> [GIVEN DATA]
= = = = =

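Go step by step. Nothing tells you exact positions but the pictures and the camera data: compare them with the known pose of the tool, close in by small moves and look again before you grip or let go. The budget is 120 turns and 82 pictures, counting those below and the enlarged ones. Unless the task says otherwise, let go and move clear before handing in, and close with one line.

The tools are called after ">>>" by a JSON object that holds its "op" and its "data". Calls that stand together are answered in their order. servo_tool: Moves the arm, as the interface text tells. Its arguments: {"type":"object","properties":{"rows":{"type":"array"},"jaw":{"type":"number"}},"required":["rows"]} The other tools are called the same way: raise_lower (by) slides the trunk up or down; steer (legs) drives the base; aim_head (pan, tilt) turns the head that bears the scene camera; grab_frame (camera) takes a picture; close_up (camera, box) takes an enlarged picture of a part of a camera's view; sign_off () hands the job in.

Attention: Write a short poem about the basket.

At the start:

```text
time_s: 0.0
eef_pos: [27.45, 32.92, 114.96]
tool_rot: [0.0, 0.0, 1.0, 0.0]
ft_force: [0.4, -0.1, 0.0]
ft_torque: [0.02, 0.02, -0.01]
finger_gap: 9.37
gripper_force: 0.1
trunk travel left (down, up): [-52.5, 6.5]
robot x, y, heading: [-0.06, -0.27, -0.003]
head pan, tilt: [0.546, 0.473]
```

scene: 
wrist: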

= = = = =

Pull out every line in the data above that has the word "tells".

> [ANSWER]
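Go step by step. Nothing tells you exact positions but the pictures and the camera data: compare them with the known pose of the tool, close in by small moves and look again before you grip or let go. The budget is 120 turns and 82 pictures, counting those below and the enlarged ones. Unless the task says otherwise, let go and move clear before handing in, and close with one line.
The tools are called after ">>>" by a JSON object that holds its "op" and its "data". Calls that stand together are answered in their order. servo_tool: Moves the arm, as the interface text tells. Its arguments: {"type":"object","properties":{"rows":{"type":"array"},"jaw":{"type":"number"}},"required":["rows"]} The other tools are called the same way: raise_lower (by) slides the trunk up or down; steer (legs) drives the base; aim_head (pan, tilt) turns the head that bears the scene camera; grab_frame (camera) takes a picture; close_up (camera, box) takes an enlarged picture of a part of a camera's view; sign_off () hands the job in.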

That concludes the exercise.